Quem disse que esta é a maior crise econômica da história do Brasil? – III – por Osvaldo Euclides

Será possível contar uma mentira usando apenas a verdade? Será possível contar uma verdade usando apenas mentiras? Quanta flexibilidade se pode ganhar nesse jogo se for possível usar e abusar das meias verdades, que, por sua vez, não passam, eventualmente, de meias mentiras? E como fica o placar desse jogo se isso se fizer por dois ou três longos anos, sempre na mesma direção, sempre no mesmo sentido? E como fica a disputa se os fatos contrariam as versões? Pior para os fatos, como se costuma dizer? E se as fontes de divulgação dos fatos e das versões são sempre as mesmas, são muito poucas, estão geográfica e politicamente concentradas e dominam amplamente a atenção? Essas dúvidas valem para os concretos assuntos da economia assim como valem para os dialéticos debates políticos?

Enquanto não se tem uma proposta concreta, de tão estudada e debatida, nem precisa nem vale mais a pena falar da manipulação da informação na sociedade moderna. No mundo todo, a imprensa é absolutamente concentrada e a internet reduziu (amenizou, mas não eliminou) esse domínio. Nos momentos de disputa, o controle da informação é fator decisivo para a vitória. Como se diz, na guerra, a primeira vítima é a verdade. Ou, na batalha, a primeira providência da ocupação é controlar a informação.

Deu na primeira página dos jornais: a Vale teve um prejuízo de quarenta e quatro bilhões de reais.
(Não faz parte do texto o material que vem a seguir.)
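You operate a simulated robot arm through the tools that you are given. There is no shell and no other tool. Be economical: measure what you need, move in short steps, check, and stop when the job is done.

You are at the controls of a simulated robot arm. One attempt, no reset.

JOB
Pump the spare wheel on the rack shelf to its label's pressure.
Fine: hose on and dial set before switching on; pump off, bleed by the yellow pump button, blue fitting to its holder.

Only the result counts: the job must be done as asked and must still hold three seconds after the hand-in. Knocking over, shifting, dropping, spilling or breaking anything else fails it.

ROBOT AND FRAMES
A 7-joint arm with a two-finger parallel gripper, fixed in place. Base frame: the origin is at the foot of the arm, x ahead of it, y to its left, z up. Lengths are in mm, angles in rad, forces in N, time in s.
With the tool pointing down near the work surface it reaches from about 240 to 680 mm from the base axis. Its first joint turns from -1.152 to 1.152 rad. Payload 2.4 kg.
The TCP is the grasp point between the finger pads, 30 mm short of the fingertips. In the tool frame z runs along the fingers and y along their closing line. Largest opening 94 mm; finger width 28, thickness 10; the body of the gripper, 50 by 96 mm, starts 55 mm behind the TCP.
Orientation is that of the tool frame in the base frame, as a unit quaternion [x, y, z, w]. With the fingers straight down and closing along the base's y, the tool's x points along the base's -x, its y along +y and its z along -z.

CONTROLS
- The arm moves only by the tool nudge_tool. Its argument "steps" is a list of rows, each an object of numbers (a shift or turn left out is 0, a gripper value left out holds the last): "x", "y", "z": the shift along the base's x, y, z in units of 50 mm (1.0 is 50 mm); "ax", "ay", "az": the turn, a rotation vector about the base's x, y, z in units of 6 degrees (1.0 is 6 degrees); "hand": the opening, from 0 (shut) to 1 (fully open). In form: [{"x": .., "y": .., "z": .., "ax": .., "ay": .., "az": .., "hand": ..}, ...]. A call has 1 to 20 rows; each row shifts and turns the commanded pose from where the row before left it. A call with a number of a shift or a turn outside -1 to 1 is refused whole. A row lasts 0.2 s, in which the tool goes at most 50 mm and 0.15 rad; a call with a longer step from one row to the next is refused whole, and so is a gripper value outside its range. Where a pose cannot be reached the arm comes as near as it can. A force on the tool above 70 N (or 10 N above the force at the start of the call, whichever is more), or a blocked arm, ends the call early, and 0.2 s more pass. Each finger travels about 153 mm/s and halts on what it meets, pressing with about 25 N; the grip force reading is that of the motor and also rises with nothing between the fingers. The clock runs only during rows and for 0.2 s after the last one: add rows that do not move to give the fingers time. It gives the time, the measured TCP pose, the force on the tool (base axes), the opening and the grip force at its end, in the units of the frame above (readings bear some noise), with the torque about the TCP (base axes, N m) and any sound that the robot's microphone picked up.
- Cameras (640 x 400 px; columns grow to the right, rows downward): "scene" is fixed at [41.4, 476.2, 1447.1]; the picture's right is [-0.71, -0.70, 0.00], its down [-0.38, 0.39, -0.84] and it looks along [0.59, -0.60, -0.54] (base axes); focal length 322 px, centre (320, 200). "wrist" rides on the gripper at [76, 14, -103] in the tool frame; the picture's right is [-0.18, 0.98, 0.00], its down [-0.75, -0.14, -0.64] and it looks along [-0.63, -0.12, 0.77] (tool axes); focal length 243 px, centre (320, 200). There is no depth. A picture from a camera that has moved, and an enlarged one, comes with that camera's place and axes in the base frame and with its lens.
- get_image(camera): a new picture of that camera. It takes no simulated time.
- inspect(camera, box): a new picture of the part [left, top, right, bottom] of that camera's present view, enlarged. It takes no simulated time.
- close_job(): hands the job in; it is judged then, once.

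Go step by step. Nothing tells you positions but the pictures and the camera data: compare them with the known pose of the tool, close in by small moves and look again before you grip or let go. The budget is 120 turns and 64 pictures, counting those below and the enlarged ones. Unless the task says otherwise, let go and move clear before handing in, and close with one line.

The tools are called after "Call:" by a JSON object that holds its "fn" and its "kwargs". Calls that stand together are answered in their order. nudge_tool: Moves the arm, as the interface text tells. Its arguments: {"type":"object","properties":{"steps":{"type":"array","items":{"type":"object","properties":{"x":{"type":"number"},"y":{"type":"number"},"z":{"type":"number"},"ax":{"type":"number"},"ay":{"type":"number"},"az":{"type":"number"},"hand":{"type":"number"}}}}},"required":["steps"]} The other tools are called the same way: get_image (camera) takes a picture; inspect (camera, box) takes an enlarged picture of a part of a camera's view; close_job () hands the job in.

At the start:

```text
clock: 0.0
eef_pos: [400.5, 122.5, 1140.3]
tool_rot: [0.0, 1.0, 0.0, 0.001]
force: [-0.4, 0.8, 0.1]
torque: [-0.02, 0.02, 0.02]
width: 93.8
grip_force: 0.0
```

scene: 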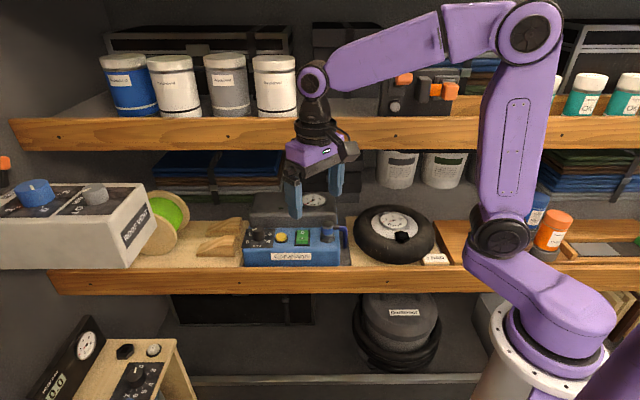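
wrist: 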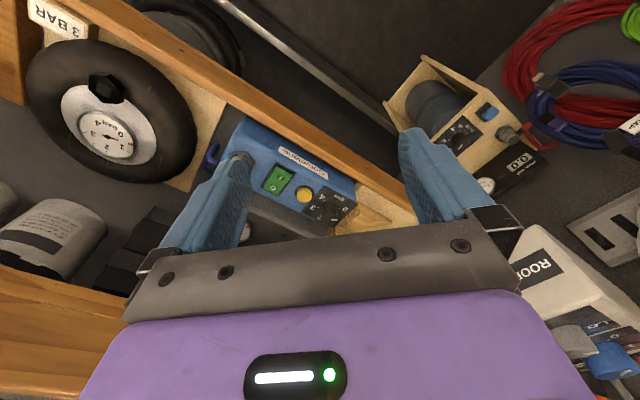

É a crise.

Dias depois, deu na primeira página dos jornais: a Petrobrás teve um prejuízo de trinta e quatro bilhões de reais. É a crise.

Dias depois, deu na primeira página dos jornais: a Eletrobrás teve prejuízo de quatorze bilhões de reais. É a crise.

Dias depois, não na primeira página, eu nos jornais: “o lucro das empresas de capital aberto caiu 87% em 2015…ao todo, as 297 companhias tiveram lucro de 14 bilhões de reais em 2015 contra 110 bilhões em 2014”.

Qualquer um há de pensar: “essas empresas estão mal geridas, ilíquidas, praticamente quebradas. Esse país está quebrado e caindo num abismo. Um escândalo, uma crise sem precedentes, a maior da história”.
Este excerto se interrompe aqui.